Ходатайство отца Костицына было поддержано и председателем 3-й Государственной думы Н. А. Хомяковым, бывшим губернским предводителем дворянства в Смоленске, который написал А. А. Макарову: «Многоуважаемый Александр Александрович. Податель сего, Костицын, учитель Смоленского реального училища, попечителем коего я много лет состоял, просит замолвить слово за его сына. К сожалению, я лично не могу [высказаться] в пользу этого молодого человека, но знаю, что здоровье его внушает серьезное опасение, а потому пребывание в заключении может тяжело отозваться. [Отец] просит отпустить сына на поруки; к этой просьбе и я присоединяюсь. Искренне уважающий Вас Н. Хомяков» (Там же.
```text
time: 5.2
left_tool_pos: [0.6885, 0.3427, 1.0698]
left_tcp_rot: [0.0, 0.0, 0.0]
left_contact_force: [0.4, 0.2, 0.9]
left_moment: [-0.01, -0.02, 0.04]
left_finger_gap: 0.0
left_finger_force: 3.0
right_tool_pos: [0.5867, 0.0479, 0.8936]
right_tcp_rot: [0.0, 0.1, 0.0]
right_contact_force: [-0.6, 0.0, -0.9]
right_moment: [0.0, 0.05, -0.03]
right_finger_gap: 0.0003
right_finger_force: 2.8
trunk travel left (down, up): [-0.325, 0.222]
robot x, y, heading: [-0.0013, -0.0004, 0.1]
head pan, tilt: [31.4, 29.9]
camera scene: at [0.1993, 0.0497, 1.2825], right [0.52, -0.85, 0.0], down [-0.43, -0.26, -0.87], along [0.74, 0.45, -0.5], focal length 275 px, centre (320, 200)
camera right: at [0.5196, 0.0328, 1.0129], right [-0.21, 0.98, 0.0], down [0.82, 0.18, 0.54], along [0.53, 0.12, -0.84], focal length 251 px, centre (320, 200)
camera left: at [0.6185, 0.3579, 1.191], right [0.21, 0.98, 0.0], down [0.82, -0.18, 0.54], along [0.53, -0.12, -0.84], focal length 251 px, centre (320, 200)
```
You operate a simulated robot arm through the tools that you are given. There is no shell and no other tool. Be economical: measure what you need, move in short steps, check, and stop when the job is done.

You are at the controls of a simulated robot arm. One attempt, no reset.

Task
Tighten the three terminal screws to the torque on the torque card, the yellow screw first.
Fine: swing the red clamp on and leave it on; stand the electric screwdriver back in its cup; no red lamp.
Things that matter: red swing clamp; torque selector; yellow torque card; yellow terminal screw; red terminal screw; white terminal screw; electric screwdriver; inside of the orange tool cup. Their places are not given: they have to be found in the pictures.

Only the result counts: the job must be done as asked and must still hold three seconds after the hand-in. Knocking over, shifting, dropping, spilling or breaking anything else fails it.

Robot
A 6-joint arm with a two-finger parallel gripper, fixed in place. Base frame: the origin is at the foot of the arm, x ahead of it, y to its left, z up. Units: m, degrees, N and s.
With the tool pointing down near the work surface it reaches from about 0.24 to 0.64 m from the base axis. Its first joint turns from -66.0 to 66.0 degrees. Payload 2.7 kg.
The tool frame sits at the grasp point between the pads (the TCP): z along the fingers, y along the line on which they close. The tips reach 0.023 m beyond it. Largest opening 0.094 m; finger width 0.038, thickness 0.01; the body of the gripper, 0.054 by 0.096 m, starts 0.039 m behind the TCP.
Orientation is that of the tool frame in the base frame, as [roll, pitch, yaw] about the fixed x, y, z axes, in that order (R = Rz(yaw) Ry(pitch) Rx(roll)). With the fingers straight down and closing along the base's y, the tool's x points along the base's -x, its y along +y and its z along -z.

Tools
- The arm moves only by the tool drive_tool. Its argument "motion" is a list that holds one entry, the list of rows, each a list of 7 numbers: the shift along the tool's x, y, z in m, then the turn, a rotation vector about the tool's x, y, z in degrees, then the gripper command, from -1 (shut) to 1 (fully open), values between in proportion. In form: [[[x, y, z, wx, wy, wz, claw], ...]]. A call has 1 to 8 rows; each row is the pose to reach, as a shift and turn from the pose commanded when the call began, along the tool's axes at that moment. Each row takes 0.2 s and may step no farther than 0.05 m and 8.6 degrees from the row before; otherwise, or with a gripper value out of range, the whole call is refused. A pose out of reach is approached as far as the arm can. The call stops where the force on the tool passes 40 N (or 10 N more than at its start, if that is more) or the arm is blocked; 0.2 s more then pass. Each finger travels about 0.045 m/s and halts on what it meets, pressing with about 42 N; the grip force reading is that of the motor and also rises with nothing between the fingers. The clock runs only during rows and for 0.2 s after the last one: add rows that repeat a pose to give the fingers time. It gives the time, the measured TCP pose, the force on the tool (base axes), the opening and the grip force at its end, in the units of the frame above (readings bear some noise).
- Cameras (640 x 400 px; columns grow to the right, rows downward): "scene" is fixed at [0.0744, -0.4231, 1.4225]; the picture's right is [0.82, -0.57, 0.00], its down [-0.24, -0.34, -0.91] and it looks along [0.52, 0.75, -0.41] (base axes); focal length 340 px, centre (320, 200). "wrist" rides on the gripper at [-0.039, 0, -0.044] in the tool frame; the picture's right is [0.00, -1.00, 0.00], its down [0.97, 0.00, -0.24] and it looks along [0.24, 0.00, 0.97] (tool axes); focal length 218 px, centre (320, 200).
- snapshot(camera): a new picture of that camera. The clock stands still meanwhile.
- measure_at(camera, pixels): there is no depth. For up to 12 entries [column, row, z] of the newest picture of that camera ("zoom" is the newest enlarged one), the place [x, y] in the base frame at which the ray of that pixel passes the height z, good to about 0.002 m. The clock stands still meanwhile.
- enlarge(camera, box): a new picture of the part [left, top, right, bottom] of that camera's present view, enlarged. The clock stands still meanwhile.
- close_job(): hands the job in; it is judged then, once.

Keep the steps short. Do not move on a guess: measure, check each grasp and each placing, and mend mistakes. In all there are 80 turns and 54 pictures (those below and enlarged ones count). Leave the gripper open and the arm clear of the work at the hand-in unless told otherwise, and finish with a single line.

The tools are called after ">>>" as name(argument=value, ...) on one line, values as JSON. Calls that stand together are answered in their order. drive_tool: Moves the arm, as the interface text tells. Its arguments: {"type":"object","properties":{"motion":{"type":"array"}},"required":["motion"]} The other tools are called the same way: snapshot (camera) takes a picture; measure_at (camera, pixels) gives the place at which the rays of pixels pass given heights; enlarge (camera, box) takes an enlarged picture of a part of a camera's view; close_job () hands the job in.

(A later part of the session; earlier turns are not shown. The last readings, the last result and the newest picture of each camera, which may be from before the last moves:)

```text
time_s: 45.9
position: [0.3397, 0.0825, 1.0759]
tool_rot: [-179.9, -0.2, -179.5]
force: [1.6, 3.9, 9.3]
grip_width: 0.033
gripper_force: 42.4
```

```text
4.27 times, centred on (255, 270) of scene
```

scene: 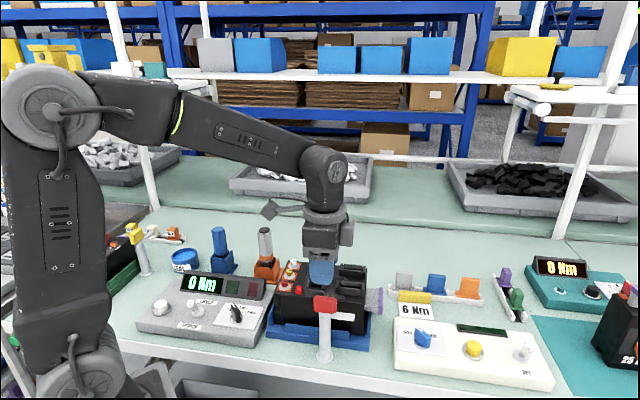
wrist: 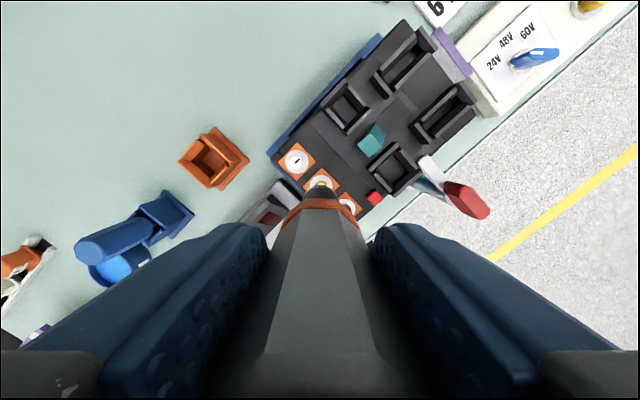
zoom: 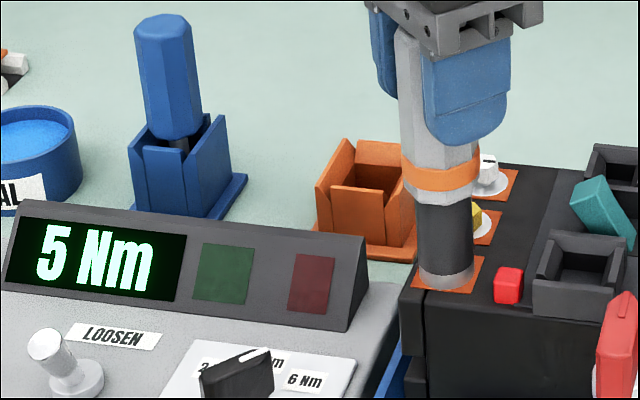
Л. 282).
Но 16 января в ответ на запрос товарища министра внутренних дел в Департамент полиции начальник Петербургского губернского жандармского управления доложил, что, помимо записной книжки, изъятой при аресте Костицына, у привлеченных по тому же дознанию лиц «обнаружена рукопись конспиративного характера», которая, как установлено экспертизой, «писана обвиняемым»; кроме того, «по агентурным данным начальника Рижского сыскного отделения, Владимир Костицын — „член боевой организации, известен в партии под кличкой ‘Семен Петрович’, участвовал в Московском восстании“», поэтому «изменить меру пресечения в отношении Владимира Костицына не представляется возможным» (Там же. Л. 287). Соответственно и Макаров известил Хомякова: «Вследствие переданного мне учителем Смоленского реального училища статским советником Костицыным письма Вашего Превосходительства относительно его сына, политического арестованного Владимира Костицына, имею честь уведомить, что я лишен возможности сделать распоряжение об освобождении последнего, так как содержание под стражей принято в отношении названного лица в качестве меры пресечения ему способов уклоняться от суда и следствия» (Там же. Л. 297).
155
Неточность: арестованная в Петербурге 5 марта 1908 г., С. И. Надеина была освобождена под залог 10 июля того же года.